_PROBLEM TO SOLVE_: Take up the document excerpt again after its last words.

_DOCUMENT EXCERPT_:
L’Italia
è un paziente malato di mente. Malato grave. Dal punto di vista
psichiatrico, direi che è da ricovero. Però non ci sono più i manicomi”.
Il
professor Vittorino Andreoli, uno dei massimi esponenti della psichiatria
contemporanea, ex direttore del
Dipartimento di psichiatria di Verona, membro della New York Academy of
Sciences e presidente del Section Committee on Psychopathology of Expression
della World Psychiatric Association ha messo idealmente sul lettino questo
Paese che si dibatte tra crisi economica e caos politico e si è fatto un’idea
precisa del malessere del suo popolo.
Un’idea drammatica. Con una premessa:
“Che io vedo gli italiani da italiano, in questo momento particolare. Quindi,
sia chiaro che questa è una visione degli altri e nello stesso tempo di me. Come
in uno specchio».
Quali sono i sintomi della malattia
mentale dell’Italia, professor Andreoli?
“Ne
ho individuati quattro. Il primo lo definirei “masochismo nascosto”. Il piacere
di trattarsi male e quasi goderne. Però, dietro la maschera dell’esibizionismo”.

_DATA LINES_:
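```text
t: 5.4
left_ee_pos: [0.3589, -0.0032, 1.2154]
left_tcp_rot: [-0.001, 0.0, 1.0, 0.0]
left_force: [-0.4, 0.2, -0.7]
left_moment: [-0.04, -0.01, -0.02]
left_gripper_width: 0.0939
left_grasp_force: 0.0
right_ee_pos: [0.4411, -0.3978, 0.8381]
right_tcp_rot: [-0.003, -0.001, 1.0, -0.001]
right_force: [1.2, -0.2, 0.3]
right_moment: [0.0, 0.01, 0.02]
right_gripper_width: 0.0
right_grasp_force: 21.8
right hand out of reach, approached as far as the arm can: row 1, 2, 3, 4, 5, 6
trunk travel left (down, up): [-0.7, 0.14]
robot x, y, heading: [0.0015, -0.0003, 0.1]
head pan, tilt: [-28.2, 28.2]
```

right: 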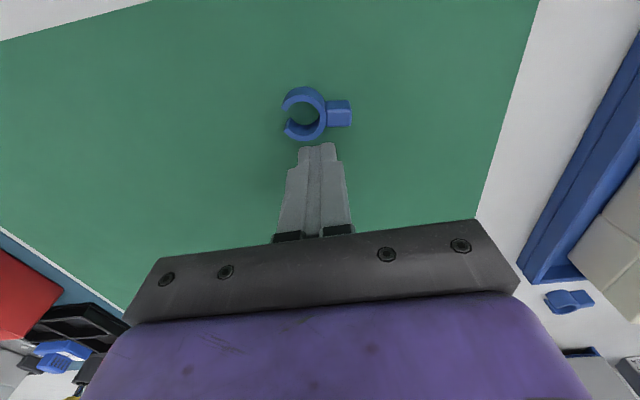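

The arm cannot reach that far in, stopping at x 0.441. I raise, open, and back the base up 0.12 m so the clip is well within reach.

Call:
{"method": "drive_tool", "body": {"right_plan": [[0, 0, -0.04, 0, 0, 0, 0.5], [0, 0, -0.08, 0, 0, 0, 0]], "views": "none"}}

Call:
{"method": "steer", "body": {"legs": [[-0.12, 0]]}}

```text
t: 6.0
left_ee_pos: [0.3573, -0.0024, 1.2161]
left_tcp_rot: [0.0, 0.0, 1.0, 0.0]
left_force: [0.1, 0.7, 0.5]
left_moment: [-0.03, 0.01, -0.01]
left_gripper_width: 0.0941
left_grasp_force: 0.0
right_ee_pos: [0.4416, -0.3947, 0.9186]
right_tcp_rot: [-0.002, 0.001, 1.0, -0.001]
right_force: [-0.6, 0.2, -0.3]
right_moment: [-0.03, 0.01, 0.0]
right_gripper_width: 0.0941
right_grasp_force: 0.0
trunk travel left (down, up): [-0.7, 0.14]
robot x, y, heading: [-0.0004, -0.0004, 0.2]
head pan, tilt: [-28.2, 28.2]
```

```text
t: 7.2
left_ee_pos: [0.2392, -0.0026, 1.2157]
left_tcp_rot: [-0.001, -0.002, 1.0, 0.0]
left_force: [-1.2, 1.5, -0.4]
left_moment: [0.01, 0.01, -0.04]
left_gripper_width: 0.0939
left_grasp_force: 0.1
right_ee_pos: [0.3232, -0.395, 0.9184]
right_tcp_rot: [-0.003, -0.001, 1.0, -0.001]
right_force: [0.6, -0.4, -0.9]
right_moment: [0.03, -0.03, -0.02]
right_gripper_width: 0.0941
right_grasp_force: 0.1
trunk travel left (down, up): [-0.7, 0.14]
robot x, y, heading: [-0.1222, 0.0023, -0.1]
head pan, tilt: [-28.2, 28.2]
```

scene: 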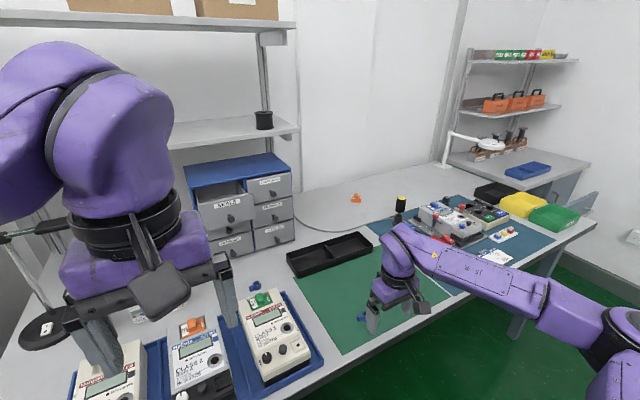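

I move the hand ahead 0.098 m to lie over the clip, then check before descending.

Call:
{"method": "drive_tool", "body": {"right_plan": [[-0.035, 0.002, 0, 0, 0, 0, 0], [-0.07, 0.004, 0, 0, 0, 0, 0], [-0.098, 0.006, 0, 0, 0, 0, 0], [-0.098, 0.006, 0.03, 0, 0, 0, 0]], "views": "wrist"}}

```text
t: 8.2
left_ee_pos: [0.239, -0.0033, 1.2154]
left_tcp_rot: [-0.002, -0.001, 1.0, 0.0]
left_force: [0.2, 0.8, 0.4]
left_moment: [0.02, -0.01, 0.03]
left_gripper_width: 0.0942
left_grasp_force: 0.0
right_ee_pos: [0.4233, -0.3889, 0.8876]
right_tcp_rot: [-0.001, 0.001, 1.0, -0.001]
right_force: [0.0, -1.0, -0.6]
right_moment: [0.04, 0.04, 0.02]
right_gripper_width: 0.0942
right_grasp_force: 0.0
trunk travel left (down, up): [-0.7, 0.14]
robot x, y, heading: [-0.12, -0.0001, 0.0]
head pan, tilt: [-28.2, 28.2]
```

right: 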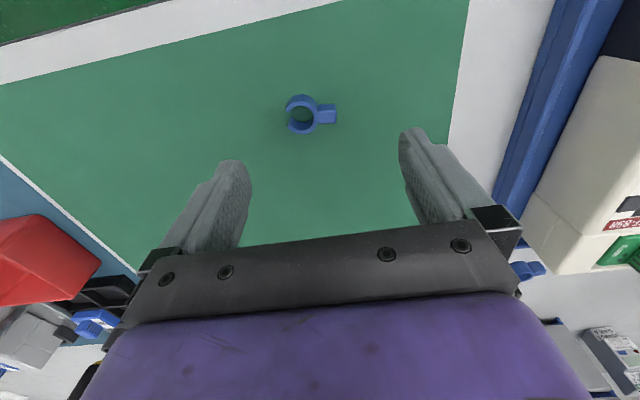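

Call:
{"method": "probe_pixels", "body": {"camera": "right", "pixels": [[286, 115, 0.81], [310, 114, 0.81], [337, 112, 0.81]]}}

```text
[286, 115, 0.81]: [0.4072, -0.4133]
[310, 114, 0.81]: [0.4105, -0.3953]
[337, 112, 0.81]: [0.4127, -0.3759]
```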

_ANSWER TO THE TASK_:
Mi faccia capire questa storia
della maschera.
“Beh,
basta ascoltare gli italiani e i racconti meravigliosi delle loro vacanze,
della loro famiglia. Ho fatto questo, ho fatto quello. Sono stato in quel
ristorante, il più caro naturalmente. Mio figlio è straordinario, quello
piccolo poi…”.
Esibizionisti.
“Ma
certo, è questa la maschera che nasconde il masochismo. E poi tenga presente
che generalmente l’esibizionismo è un disturbo della sessualità. Mostrare il
proprio organo, ma non perché sia potente. Per compensare l’impotenza”.
Viene da pensare a certi politici.
Anzi, a un politico in particolare.
“Pensi
pure quello che vuole. Io faccio lo psichiatra e le parlo di questo sintomo
degli italiani, di noi italiani. Del masochismo mascherato dall’esibizionismo.
Tipo: non ho una lira ma mostro il portafoglio, anche se dentro non c’è niente.
Oppure: sono vecchio, però metto un paio di jeans per sembrare più giovane e
una conchiglia nel punto dove lei sa, così sembra che lì ci sia qualcosa e
invece non c’è niente”.
Secondo sintomo.
“L’individualismo
spietato. E badi che ci tengo a questo aggettivo. Perché un certo
individualismo è normale, uno deve avere la sua identità a cui si attacca la
stima. Ma quando diventa spietato…”.
Cattivo.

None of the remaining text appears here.